Cicerone denuncia Catilina, affresco di Cesare Maccari a Palazzo Madama in Roma che raffigura Cicerone mentre pronuncia una delle orazioni contro Catilina

Nel 65 a.C. Cicerone presentò la candidatura al consolato. Nel 64 venne eletto console per l'anno successivo (ossia il 63 a.C.). La sua posizione venne illustrata dal fratello Quinto in un'opera (di dubbia attribuzione: la scrisse lo stesso Cicerone?), Commentariolum petitionis, scritta per consigliarlo nella campagna elettorale. Per un gioco delle classi, Cicerone risultò eletto con il voto di tutte le centurie.[33] Assieme a lui risultò eletto il patrizio Gaio Antonio Ibrida, zio di Marco Antonio, futuro triumviro e acerrimo nemico dell'arpinate, accusato dallo stesso Cicerone (In toga candida, orazione - pervenutaci in condizioni frammentarie - tenuta in Senato come candidato poco prima delle elezioni del 64) di essere collusore di Lucio Sergio Catilina.[34] La fiducia riposta in Cicerone dalla classe equestre venne ripagata già all'inizio del consolato con la pronuncia di quattro orazioni (De lege agraria) contro la proposta di redistribuzione delle terre del tribuno Publio Servilio Rullo.[35]
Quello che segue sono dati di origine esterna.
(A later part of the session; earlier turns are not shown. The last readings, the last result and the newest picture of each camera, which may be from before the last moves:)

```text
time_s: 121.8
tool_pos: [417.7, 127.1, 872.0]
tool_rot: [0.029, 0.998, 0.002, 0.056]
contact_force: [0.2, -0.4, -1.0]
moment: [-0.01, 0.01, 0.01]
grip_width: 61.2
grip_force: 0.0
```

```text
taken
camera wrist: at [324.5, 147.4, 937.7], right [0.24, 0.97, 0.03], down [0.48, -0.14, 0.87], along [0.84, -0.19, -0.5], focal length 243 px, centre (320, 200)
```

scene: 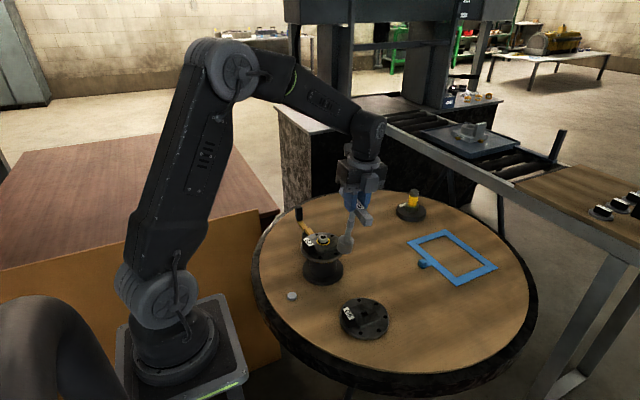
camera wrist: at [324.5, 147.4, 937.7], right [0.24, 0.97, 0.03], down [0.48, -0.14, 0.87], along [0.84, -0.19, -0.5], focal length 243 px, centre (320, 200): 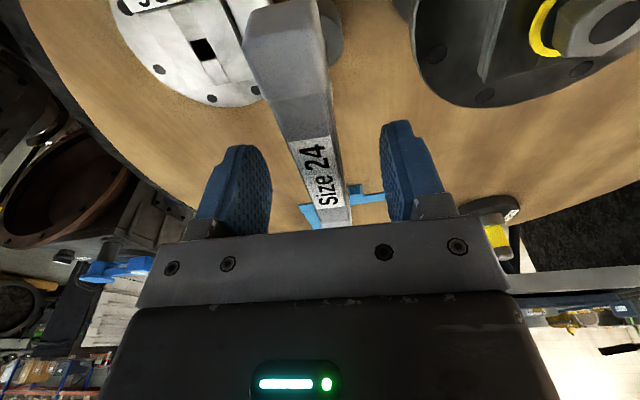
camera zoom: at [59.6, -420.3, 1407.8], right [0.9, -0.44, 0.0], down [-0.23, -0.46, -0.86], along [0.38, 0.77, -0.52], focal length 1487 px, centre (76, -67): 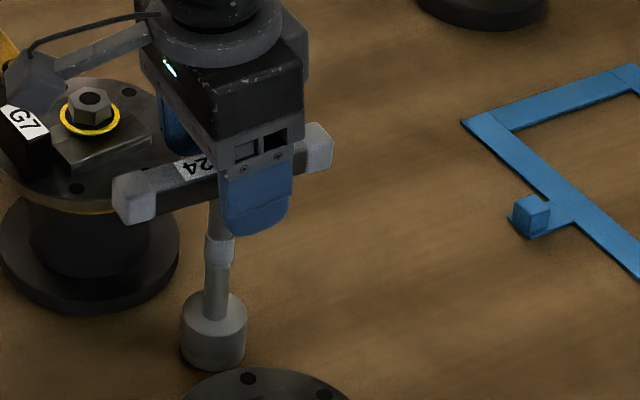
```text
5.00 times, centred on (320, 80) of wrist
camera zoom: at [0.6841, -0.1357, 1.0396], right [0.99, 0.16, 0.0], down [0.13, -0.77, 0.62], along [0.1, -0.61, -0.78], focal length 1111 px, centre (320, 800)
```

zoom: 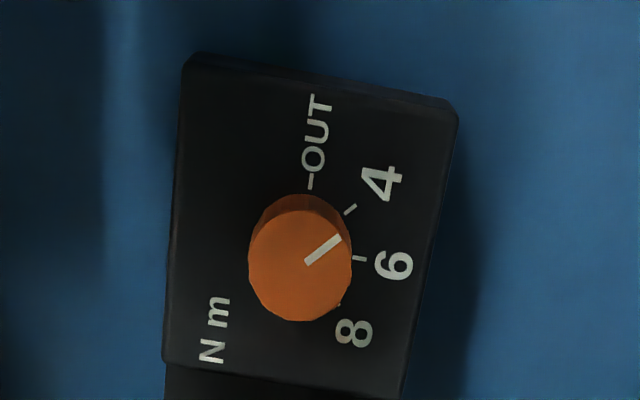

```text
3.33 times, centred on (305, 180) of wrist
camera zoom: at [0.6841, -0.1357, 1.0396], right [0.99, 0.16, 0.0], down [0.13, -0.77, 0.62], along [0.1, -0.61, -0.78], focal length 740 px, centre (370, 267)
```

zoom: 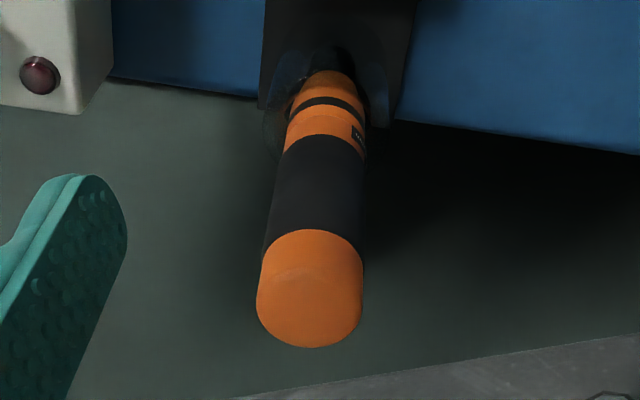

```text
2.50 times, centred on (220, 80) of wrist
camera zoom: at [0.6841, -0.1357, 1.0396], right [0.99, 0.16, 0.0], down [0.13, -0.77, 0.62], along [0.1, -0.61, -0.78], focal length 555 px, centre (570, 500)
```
Durante il proprio consolato Cicerone dovette contrastare il tentativo di congiura messo in atto da Catilina. Questi era un nobile impoverito che, dopo aver combattuto insieme a Silla e aver completato il cursus honorum, aspirava a diventare console. Catilina si candidò a console tre volte e tre volte venne fermato con processi dubbi o con possibili brogli elettorali e infine ordì una congiura per rovesciare la repubblica.[36] Catilina contava soprattutto sull'appoggio della plebe, a cui prometteva radicali riforme, e sugli altri nobili decaduti, ai quali prospettava un vantaggioso sovvertimento dell'ordine costituito, che lo avrebbe probabilmente portato ad assumere un potere monarchico o quasi, inoltre sembrerebbe fosse stato supportato politicamente da Gaio Giulio Cesare che venne però tenuto fuori dallo stesso Cicerone e non ebbe conseguenze.[37] Venuto a conoscenza del pericolo che la Repubblica correva grazie alla soffiata di Fulvia, amante del congiurato Quinto Curio,[38] Cicerone fece promulgare dal Senato un senatus consultum ultimum de re publica defendenda, cioè un provvedimento con cui si attribuivano, come era previsto in situazioni di particolare gravità, poteri speciali ai consoli.[39][40] Sfuggito poi a un attentato da parte dei congiurati,[41] Cicerone convocò il Senato nel tempio di Giove Statore, dove pronunciò una violenta accusa a Catilina, con il discorso noto come Prima Catilinaria[42][43], che si apre con il celebre incipit

(IT)

«Fino a quando, Catilina, abuserai della nostra pazienza?»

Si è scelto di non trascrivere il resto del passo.